JoanMerriam.com
Official home of Joan Merriam:
author, college instructor, speaker, inveterate gardener,
metaphorically
sword-wielding
advocate for
justice,
lover of frogs and roses, and adoring aficionado of Golden Retrievers
Little Girl Lost
LITTLE
GIRL LOST is the true story of a vicious murder in the
heart of California’s Gold Country...a murder committed by
two teenage girls, one of whom wrote in her diary: “Today
Cindy and I ran away and killed an old lady. It was lots of
fun.”
But beneath this account of one terrible, senseless killing lies the heart of the book: a riveting and tragic study of how the oppressive forces of child abuse and family violence robbed two young girls of their childhoods, their innocence, and ultimately, their humanity.

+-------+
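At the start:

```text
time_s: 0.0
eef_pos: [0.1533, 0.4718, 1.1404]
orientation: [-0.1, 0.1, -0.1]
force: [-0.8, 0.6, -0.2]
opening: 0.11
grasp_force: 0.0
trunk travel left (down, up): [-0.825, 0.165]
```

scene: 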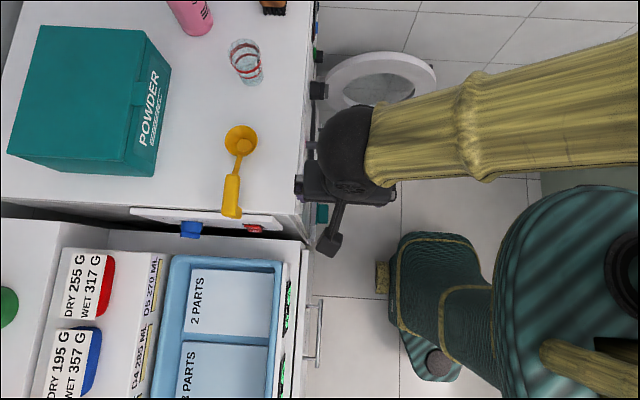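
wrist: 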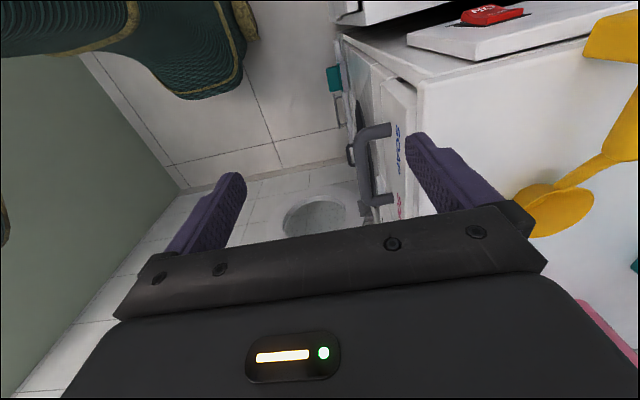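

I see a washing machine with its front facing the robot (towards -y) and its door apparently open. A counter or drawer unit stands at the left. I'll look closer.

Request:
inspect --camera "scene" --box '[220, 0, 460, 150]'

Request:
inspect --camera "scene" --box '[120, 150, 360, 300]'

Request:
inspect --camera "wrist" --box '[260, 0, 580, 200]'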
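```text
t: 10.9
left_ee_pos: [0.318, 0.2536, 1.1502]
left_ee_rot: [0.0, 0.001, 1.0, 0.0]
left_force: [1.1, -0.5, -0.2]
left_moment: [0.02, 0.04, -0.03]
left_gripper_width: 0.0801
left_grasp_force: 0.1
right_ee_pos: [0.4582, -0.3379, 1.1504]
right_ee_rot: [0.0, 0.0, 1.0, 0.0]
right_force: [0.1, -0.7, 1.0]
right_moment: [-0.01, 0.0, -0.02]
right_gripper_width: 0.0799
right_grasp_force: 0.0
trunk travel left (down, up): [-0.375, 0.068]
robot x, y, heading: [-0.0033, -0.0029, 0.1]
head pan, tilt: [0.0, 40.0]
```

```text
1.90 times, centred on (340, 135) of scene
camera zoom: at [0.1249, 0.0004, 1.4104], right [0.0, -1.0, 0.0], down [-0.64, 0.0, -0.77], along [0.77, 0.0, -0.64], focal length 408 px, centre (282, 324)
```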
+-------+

Little Girl Lost was first published in April of 1992, nine years after the brutal murder of 85-year-old Anna Brackett in her quiet condominium on the outskirts of Auburn, California. Six months later the book went into a second printing, and in December of 1997 it entered a third printing. More than 400,000 copies have been sold worldwide.
While the book is unfortunately now out of print, you can still find used (and even occasional new) copies for sale by third parties in many online bookstores such as Amazon.com and Paperback Swap.
Read an excerpt from the book here.
What's Happened Since Then?
Many have asked what's happened to the two young girls since Little Girl Lost was published.
Cindy Collier spent a total of nine years at the California Youth Authority facility in Ventura. After obtaining her junior college degree, she went on to study law at the institution under the tutelage of attorneys from Pepperdine University School of Law. She was paroled on August 20, 1992. Since then, she has had no further encounters with the law. She has four children and lives in northern California.
On June 1, 1991, Shirley Wolf was transferred to the Central California Women’s Facility near Chowchilla, in the heart of the spreading Central Valley. One of three thousand inmates at the mammoth prison, Shirley made sporadic attempts over the ensuing years to recreate herself, including finally completing her high school education and turning to God. Yet her life remained fraught with the kind of chaos, bitterness, and anger that typified her history.
Through it all, she remained profoundly alone. Since 1988, despite repeated attempts to contact her family by mail, she received nothing but silence. But in the summer of 1992, Shirley tracked down her parents’ last known telephone number in the Pacific Northwest town to which Louis Wolf had fled with his family seven years earlier...and for the first time in four years she spoke with her father.
From their conversations over the next few weeks, she learned that her mother walked out some months before, leaving her three sons behind with Lou. When every question about her favorite brother L.J. was met with either evasiveness or silence from her father and the other two boys, Shirley suspected the worst. Subsequent research, however, has turned up no record of his death, disappearance, or imprisonment.
Less than two months after that first reunion call to her father, Louis Wolf inexplicably stopped accepting any further telephone calls from his daughter. Once again, Shirley found herself estranged and abandoned.
Finally, on June 30, 1995—12 years and 16 days after the slaying of Anna Brackett—Shirley Katherine Wolf was freed from prison.
Since then, she has been arrested numerous times for crimes ranging from assault to prostitution. Now in her mid-forties, she has spent nearly a third of her life locked behind prison walls.